§ **WORK INSTRUCTIONS**:
Copy every line, exactly and only, from the line containing "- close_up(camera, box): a" to the line containing "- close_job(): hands", both lines included.

§ **COLLECTED DATA**:
********************

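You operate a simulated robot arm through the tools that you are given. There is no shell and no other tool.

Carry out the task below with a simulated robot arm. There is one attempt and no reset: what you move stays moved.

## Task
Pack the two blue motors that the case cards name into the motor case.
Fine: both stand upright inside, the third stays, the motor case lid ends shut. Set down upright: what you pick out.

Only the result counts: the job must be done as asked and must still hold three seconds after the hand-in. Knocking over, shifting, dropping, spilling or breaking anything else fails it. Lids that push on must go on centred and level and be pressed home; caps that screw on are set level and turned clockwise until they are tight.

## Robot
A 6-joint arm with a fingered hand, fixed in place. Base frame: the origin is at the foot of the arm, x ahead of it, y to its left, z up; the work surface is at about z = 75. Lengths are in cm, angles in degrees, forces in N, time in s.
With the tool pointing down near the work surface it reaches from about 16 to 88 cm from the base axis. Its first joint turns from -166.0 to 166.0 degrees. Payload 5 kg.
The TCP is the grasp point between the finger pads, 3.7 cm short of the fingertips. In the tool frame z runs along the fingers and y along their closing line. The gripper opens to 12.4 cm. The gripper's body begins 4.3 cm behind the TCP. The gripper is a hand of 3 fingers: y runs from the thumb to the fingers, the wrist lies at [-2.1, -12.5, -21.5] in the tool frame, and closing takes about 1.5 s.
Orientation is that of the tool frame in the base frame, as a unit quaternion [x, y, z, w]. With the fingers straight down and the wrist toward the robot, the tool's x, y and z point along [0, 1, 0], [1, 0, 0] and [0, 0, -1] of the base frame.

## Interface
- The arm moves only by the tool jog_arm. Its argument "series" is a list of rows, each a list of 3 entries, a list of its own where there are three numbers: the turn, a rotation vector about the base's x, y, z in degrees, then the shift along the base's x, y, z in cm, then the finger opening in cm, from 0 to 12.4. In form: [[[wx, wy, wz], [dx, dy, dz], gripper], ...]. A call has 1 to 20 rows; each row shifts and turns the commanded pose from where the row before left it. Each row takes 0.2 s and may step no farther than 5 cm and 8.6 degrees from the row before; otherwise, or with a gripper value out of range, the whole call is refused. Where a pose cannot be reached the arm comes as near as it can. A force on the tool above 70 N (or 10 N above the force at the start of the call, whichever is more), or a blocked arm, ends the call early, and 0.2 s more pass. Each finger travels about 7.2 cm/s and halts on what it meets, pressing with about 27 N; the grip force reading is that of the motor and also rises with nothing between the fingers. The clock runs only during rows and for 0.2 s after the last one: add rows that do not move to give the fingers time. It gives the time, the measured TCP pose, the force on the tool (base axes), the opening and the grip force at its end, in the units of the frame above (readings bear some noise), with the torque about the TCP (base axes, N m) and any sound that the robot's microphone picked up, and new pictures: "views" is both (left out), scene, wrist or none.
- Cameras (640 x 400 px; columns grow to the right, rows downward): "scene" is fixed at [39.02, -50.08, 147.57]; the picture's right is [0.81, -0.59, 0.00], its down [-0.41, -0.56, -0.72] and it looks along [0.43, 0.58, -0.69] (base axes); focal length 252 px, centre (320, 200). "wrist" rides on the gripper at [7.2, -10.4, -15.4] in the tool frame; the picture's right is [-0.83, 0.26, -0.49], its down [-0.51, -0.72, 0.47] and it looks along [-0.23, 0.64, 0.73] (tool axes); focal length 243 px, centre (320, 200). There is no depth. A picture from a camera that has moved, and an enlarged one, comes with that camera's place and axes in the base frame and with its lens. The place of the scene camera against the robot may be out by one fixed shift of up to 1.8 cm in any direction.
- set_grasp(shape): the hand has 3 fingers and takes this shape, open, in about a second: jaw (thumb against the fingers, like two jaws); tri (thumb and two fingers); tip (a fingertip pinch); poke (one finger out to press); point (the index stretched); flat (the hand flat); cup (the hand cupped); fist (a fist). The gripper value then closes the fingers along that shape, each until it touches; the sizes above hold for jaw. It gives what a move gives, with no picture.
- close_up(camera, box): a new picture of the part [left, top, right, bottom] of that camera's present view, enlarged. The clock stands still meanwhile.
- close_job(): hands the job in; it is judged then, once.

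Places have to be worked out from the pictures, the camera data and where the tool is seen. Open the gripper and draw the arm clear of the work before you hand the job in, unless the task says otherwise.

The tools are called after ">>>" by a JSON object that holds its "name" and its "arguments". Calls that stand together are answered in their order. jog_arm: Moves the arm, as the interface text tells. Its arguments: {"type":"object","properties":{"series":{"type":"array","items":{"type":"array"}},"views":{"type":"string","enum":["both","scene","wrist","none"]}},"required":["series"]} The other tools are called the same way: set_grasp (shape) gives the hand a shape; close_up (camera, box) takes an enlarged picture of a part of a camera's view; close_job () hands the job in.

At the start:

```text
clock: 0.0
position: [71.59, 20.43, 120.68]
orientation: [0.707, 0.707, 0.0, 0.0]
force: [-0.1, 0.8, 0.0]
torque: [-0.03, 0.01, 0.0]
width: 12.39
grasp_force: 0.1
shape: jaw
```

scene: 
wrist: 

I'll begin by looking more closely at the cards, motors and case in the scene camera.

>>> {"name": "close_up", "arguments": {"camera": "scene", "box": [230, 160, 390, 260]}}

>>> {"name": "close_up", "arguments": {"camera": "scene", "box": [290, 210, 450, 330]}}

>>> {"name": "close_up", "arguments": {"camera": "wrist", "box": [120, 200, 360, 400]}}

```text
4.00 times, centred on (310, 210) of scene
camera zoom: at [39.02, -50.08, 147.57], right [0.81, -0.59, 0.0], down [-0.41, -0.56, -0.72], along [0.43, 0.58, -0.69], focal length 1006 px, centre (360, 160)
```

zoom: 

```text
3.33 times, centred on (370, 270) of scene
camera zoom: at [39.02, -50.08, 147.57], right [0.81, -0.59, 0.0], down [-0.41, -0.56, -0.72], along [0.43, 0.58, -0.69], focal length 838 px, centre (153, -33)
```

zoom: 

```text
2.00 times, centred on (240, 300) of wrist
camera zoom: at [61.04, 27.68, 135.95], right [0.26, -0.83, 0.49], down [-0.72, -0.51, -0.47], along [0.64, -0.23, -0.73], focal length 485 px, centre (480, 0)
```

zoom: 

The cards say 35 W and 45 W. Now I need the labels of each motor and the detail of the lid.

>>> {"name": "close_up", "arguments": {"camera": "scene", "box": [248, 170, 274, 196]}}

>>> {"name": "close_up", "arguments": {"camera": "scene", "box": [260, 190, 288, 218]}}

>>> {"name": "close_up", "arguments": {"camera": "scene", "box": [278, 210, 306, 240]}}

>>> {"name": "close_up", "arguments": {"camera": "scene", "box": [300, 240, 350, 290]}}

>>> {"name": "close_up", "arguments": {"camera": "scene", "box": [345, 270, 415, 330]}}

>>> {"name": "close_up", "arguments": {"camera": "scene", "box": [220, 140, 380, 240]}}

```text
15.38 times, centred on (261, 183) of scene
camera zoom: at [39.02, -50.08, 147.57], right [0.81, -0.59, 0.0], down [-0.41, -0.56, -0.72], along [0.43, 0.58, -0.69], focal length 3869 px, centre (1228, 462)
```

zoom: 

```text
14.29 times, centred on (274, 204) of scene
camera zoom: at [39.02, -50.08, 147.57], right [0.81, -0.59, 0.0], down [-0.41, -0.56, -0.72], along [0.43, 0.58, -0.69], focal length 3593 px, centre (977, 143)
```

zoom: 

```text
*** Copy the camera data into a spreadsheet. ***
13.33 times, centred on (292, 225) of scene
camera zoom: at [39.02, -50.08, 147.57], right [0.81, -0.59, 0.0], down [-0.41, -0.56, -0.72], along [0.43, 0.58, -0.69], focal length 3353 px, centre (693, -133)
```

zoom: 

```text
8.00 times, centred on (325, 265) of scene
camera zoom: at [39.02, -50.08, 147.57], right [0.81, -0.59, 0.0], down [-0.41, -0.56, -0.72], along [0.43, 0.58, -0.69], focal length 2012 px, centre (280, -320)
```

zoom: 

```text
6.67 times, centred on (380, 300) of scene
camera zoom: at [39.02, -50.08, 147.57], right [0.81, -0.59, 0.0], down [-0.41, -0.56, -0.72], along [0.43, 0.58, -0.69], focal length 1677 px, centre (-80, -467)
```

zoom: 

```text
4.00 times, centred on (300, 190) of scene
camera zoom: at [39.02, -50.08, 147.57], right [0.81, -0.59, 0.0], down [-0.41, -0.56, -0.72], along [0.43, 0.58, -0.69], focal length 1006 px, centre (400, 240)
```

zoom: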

********************

§ **ANSWER TO THIS PROBLEM**:
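- close_up(camera, box): a new picture of the part [left, top, right, bottom] of that camera's present view, enlarged. The clock stands still meanwhile.
- close_job(): hands the job in; it is judged then, once.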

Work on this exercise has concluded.